Liquidity and Capital Resources

         Net cash flows provided by operations were $37.6 million for the six
months ended July 31, 2000 compared with $40.1 million for the six months ended
July 31, 1999. The decrease is primarily the result of increased use of
working capital compared to the prior year and lower net earnings from
operations. See -- "Results of Operations -- Revenue."

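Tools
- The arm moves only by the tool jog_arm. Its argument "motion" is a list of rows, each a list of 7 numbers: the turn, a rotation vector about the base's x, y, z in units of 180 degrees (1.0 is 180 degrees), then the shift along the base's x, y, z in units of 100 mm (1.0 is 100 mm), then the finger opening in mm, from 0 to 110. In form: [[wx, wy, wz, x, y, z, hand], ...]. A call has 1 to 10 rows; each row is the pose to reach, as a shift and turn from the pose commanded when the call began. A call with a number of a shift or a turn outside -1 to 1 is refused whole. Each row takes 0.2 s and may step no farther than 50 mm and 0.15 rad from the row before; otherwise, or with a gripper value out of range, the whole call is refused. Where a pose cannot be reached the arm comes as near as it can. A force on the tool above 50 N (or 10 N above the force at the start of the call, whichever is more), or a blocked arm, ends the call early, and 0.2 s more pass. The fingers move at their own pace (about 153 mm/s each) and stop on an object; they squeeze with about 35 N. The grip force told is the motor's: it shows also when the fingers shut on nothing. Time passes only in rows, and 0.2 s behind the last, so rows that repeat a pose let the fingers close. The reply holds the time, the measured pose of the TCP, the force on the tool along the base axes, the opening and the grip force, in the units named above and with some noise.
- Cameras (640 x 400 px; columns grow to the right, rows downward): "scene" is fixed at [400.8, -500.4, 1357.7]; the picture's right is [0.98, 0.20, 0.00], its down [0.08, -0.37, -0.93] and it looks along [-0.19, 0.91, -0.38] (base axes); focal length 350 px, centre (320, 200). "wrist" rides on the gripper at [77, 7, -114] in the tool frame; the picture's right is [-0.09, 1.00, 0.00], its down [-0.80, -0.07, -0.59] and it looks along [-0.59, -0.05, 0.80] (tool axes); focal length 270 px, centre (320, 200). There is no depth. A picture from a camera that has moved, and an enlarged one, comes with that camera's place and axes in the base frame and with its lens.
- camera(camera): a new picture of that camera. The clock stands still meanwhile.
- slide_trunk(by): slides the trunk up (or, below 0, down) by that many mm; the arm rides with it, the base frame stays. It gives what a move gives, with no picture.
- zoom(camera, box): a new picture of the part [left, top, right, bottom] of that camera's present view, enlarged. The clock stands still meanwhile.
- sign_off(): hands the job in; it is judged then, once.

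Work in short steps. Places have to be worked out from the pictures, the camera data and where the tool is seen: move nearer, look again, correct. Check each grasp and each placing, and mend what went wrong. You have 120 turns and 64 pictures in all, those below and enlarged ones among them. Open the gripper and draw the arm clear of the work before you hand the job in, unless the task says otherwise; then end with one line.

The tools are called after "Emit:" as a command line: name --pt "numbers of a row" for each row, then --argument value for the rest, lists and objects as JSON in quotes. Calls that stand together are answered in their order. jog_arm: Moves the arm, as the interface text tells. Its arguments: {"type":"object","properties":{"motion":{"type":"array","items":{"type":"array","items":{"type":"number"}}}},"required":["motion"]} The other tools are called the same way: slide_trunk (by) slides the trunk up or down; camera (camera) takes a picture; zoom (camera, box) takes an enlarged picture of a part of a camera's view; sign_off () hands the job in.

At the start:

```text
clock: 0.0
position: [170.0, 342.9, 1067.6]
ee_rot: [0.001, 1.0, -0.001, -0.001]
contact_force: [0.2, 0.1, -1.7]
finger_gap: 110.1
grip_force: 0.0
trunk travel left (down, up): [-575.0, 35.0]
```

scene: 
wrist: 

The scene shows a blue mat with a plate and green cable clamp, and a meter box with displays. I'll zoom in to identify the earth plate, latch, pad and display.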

         Net cash used in investing activities amounted to $10.6 million for the
six months ended July 31, 2000 compared with $7.8 million for the six months
ended July 31, 1999. The increase is primarily attributable to the Nova
acquisition, offset by reduced capital spending. Through the first six months of
fiscal 2001, total capital expenditures have been $3.0 million. The Company
anticipates that capital expenditures for fiscal 2001 will be approximately $8.5
million.

         In January 2000 the Company announced a plan to purchase $30 million of
its common stock (up to 1,000,000 shares) in the open market. For the six months
ended July 31, 2000, the Company purchased 250,250 shares of its common stock at
an average price of $19.38 per share.

         As of July 31, 2000, the Company had net working capital of $58.8
million. The Company's average operating working capital (defined as average
monthly gross accounts receivable and net inventory less accounts payable) as a
percentage of sales decreased from 23% during fiscal year 2000 to 21% for the
six months ended July 31, 2000. The Company's earnings from operations were
sufficient to cover fixed charges for the six months ended July 31, 2000.




<PAGE>   12

                                                                        Page 12

         As of July 31, 2000, the Company had borrowings of $106.0 million under
the Revolving Credit Facility of its BA Bank Facility. In addition, it had
outstanding letters of credit in the amount of $12.9 million, including $9.8
million of letters of credit which guarantee the Industrial Project Revenue
Bonds (referenced in note 6 of notes to the unaudited consolidated financial
statements included as item 1 hereto). Under the Revolving Credit Facility, the
Company had $86.5 million available for additional borrowings. In addition, the
Company had cash and cash equivalents of $11.6 million as of July 31, 2000.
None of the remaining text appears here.